I think this is the unfortunate consequence of the history of theoretical frameworks without reference to empirical data in economics. If you don't discipline theory in your field with data, anyone thinks they can come up with a theory because they reckon they know a bit about how humans think about money being a human who has thought about money.
And that's really a bigger takeaway. Many macroeconomists are frustrated with the criticism and the economic ideas coming from people without PhDs in economics. But they set up their field to essentially be armchair mathematical philosophy, and the barriers to entry for armchair mathematical philosophy are extremely low. A high school education is probably more than sufficient. I think that explains the existence of the econoblogosphere. It's really not the same in physics, mathematics, or signal processing from my experience (using examples of my favorites) ‒ those fields all tend to have experts and PhD students sharing ideas.
I think I'll leave it there because this forms a nice single thesis. There is a process to science and mathematical theory has a specific place. However, theory without comparison data or without an empirically successful framework is just armchair mathematical philosophy. There are few barriers to entry in armchair philosophy. For toy models isolating mechanisms however, empirical success is the barrier to entry.
...
PS I did get a chuckle out of this:
Others bemoan "too much math" in economics, a feeling that seldom comes from people who understand the math.

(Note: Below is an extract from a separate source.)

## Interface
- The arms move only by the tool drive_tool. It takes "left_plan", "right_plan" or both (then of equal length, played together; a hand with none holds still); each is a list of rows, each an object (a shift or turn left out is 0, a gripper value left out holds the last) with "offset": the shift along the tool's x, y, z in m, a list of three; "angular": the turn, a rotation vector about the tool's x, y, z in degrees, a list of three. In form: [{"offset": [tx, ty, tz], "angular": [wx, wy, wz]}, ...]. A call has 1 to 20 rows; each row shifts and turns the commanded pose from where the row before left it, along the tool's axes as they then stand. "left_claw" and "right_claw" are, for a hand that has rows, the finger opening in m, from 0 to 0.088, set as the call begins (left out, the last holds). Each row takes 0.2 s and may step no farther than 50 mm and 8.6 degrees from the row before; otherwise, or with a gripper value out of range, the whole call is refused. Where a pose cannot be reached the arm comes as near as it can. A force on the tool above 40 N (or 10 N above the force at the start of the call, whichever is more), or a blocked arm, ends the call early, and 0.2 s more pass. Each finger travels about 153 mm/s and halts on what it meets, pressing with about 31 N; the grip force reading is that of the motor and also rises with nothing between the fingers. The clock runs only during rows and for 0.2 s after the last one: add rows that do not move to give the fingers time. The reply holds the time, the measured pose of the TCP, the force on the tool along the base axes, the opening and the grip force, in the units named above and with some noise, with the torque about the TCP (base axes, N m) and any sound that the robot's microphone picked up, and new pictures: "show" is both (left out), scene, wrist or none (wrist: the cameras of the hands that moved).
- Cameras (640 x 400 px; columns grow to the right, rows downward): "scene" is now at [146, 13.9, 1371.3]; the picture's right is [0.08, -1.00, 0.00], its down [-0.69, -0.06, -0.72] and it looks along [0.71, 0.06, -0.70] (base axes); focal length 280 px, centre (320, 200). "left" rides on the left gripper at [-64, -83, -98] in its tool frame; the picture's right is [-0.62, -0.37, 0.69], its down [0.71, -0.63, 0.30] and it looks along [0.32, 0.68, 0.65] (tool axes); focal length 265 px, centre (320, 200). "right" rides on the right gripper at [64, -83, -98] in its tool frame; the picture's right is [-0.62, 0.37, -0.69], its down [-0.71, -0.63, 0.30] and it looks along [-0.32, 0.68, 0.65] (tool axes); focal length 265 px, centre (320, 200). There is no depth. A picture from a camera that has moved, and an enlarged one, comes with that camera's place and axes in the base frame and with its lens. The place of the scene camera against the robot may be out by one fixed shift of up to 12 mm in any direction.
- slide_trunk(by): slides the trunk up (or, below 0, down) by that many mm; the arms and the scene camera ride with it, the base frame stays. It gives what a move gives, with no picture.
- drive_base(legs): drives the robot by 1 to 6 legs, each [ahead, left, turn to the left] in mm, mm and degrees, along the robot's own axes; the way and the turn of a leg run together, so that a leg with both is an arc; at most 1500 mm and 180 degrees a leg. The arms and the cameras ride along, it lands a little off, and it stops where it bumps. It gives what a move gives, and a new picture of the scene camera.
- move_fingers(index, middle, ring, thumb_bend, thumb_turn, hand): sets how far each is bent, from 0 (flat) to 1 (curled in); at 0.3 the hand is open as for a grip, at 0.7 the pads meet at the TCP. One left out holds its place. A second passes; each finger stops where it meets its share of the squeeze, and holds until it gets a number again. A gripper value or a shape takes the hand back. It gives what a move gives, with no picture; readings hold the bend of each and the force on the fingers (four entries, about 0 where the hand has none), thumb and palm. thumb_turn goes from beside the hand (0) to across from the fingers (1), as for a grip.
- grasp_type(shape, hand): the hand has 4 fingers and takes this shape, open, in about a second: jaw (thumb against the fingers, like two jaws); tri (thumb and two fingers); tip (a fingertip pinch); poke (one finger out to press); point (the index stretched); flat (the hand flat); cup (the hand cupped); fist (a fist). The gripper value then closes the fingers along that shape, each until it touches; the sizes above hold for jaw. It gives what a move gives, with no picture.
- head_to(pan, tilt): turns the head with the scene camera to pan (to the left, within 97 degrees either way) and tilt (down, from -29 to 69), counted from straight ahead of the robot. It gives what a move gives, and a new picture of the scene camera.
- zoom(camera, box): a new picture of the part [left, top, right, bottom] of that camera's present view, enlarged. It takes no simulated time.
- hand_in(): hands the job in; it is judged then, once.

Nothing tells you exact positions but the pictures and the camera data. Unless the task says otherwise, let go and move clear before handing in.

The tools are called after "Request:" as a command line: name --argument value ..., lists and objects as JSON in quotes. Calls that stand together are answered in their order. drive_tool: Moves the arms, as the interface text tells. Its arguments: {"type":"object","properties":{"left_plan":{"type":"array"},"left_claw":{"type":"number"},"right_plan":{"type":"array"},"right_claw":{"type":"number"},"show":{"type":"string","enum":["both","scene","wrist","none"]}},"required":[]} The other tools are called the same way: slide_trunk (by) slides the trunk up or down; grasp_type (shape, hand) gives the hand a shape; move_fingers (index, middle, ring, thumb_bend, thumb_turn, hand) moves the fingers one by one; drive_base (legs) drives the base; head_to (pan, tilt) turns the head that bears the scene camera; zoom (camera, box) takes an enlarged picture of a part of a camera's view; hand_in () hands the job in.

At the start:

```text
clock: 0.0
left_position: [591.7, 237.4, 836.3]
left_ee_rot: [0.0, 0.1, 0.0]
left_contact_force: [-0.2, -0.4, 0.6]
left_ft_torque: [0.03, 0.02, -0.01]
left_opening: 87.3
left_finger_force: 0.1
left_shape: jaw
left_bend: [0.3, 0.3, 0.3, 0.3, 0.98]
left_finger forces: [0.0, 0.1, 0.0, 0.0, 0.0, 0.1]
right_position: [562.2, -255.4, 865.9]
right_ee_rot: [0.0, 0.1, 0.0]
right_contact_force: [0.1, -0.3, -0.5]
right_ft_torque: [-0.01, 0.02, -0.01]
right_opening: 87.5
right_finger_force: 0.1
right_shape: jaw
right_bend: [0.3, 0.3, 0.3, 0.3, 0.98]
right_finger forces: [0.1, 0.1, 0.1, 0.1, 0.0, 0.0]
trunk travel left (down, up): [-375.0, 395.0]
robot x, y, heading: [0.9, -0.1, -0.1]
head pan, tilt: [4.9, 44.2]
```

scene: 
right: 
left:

I think that is sometimes true.
However, I personally do understand the math. My opinion is that 1) the level of mathematical complexity of macroeconomic models far outstrips the limited amount of empirical data, and 2) the level of mathematical rigor far outstrips the accuracy of those models.
PPS I imagine some people will call me out for hypocrisy regarding the "INAPPROPRIATE" statement above. Aren't you, physicist, saying things from physics should be included in macroeconomic theories?
I would remind those people that I am not forgetting the clause about comparing to empirical data. I am not saying just "economists should use information theory", I am saying the information theory nicely encapsulates several empirical successes. I also test the theory with forecasts.
...
Footnotes:
[1] Yes, you always need to have some sort of underlying model in order to collect and understand data. However this is not that onerous of a requirement as even philosophy can frequently fill this role. An example is Hume's uniformity of nature. The implicit model behind the unemployment rate is that there are some people who do things in exchange for money and some people looking for opportunities to do things in exchange for money.
Sometimes people make this observation out to be much more consequential than it actually is. Sure, it's important in the case of understanding what fluctuations of NGDP are important (i.e. what is a recession). However a lot of empirical data in economics is "counting things" where the implicit theory is not much more complex than the one that governs "Which recycling bin does this go in?"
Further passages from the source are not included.